Prataap Snacks Limited (PSL) reported its highest-ever quarterly revenue of ₹461.6 crore in Q3 FY26, marking a 3.8% year-on-year growth. The company achieved a significant turnaround in profitability, with PAT turning positive to ₹5.7 crore from a loss last year. Operating EBITDA improved to ₹20.3 crore. Despite margin contraction due to input costs and strategic investments in quick commerce, PSL's board approved a ₹425 crore state-of-the-art manufacturing facility near Indore to boost capacity and efficiency.

📉 The Financial Deep Dive

  • The Numbers: Prataap Snacks Limited (PSL) achieved its highest-ever quarterly revenue in Q3 FY26, reporting ₹461.6 crore (Rs. 4,615.8 million). This marks a 3.8% year-on-year (YoY) growth and a robust 6.9% quarter-on-quarter (QoQ) increase. Profitability saw a significant turnaround: Operating EBITDA stood at ₹20.3 crore (Rs. 203 million), a substantial leap from a loss of ₹-5.4 crore (Rs. -54 million) in Q3 FY25. The EBITDA margin was 4.4%. Profit After Tax (PAT) also turned positive, reaching ₹5.7 crore (Rs. 56.9 million) from a loss of ₹-14.7 crore (Rs. -147 million) YoY. Quarter-on-quarter, PAT grew 37.3%. Diluted EPS for the quarter was ₹2.38. For the nine-month period (9M FY26), operating EBITDA increased 40% YoY to ₹61.2 crore (Rs. 612.2 million), with PAT turning positive at ₹9.8 crore (Rs. 97.7 million) from a prior-year loss.
  • The Quality: While revenue growth is positive, the EBITDA margin contracted sequentially by 0.9 percentage points to 4.4%. Management attributed this to a rise in input costs, particularly palm oil, and front-loaded investments of approximately ₹9 crore in alternate channels like quick commerce. These investments are strategically positioned for future traction. The PAT turnaround from a significant loss is a strong indicator of improving operational efficiencies and sales volume.
  • The Grill: During the post-results commentary, MD Mr. Amit Kumat addressed the margin compression, clarifying that it was a deliberate choice to invest in future growth avenues like quick commerce and manage rising input prices. He expressed confidence in sustained topline growth and improved profitability driven by internal strategies including capacity expansion, multi-channel distribution, product segmentation, and efficiency gains, alongside favorable macroeconomic factors like stable inflation and lower interest rates. Management's guidance suggests a positive outlook, contingent on successful execution of these strategic initiatives.

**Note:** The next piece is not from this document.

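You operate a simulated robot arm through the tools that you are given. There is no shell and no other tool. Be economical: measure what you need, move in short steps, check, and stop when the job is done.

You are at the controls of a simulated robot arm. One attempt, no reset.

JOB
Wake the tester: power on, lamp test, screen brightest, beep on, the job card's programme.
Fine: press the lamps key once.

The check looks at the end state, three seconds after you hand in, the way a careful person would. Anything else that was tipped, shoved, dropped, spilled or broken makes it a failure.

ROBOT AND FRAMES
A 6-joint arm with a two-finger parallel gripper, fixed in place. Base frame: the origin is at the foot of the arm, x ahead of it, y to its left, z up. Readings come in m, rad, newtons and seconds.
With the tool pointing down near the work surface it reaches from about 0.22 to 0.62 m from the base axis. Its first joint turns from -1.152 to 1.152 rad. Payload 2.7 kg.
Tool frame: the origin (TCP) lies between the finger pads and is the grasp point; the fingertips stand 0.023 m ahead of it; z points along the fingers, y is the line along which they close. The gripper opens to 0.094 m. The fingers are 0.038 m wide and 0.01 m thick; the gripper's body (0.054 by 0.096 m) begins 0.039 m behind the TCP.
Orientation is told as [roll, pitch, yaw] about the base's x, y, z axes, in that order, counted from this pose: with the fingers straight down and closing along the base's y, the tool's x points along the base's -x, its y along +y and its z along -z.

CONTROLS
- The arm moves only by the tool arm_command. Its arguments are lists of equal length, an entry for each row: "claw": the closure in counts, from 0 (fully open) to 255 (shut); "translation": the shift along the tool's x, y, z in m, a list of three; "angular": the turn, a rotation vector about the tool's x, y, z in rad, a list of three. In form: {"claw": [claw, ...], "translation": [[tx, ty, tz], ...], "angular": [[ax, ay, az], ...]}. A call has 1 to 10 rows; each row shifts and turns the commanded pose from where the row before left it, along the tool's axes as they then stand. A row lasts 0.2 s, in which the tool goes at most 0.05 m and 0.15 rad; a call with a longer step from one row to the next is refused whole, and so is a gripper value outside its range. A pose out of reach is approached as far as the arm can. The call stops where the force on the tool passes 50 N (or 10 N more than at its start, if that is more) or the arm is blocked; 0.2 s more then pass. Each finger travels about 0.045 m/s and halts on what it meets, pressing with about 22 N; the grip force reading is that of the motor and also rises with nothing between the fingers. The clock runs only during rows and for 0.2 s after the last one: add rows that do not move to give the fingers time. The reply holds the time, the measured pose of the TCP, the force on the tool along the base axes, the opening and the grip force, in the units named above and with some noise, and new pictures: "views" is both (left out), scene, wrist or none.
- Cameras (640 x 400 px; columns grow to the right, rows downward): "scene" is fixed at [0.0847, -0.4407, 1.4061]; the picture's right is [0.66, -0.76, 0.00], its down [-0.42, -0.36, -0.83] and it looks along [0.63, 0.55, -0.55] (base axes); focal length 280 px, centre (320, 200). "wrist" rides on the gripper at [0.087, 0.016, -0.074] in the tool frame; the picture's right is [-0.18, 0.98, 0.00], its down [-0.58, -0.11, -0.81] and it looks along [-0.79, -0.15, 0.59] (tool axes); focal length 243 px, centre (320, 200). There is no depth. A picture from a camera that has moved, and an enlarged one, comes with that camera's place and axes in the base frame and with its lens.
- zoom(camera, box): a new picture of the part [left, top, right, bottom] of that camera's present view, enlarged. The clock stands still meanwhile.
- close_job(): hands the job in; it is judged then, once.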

🚀 Strategic Analysis & Impact

  • The Event: The most significant announcement is the Board's approval for a new, state-of-the-art manufacturing facility near Indore, with a planned capacity of 60,000 MT. This project entails an investment of up to ₹425 crore. This substantial capital expenditure aims to significantly augment production capacity, integrate higher levels of automation for enhanced efficiency, and structurally improve the company’s margin profile over the medium to long term. This move signals a strong commitment to scaling operations and capturing market share in the competitive Indian snack food industry.
  • The Edge: The new facility's focus on higher automation is a key strategic advantage, promising cost efficiencies and improved product quality. Expansion into quick commerce channels, though impacting short-term margins, positions PSL to tap into the rapidly growing online grocery and instant delivery market. Progress in modern trade and export channels further diversifies revenue streams and geographical reach.

🚩 Risks & Outlook

  • Specific Risks: Volatility in key input costs, such as palm oil, could continue to pressure margins. The successful execution of the ₹425 crore manufacturing facility within budget and on schedule is crucial. Competition in the snack food market remains intense, requiring continuous product innovation and marketing efforts. The nascent quick commerce channel requires careful monitoring and effective strategy to yield expected returns.
  • The Forward View: Investors will be keen to observe the trajectory of margin recovery in the coming quarters as input cost pressures potentially ease and quick commerce investments mature. The development of the Indore plant will be a key monitorable for long-term capacity and margin enhancement. Management's focus on multi-channel distribution, including modern trade and exports, suggests a diversified growth strategy to watch for in FY27.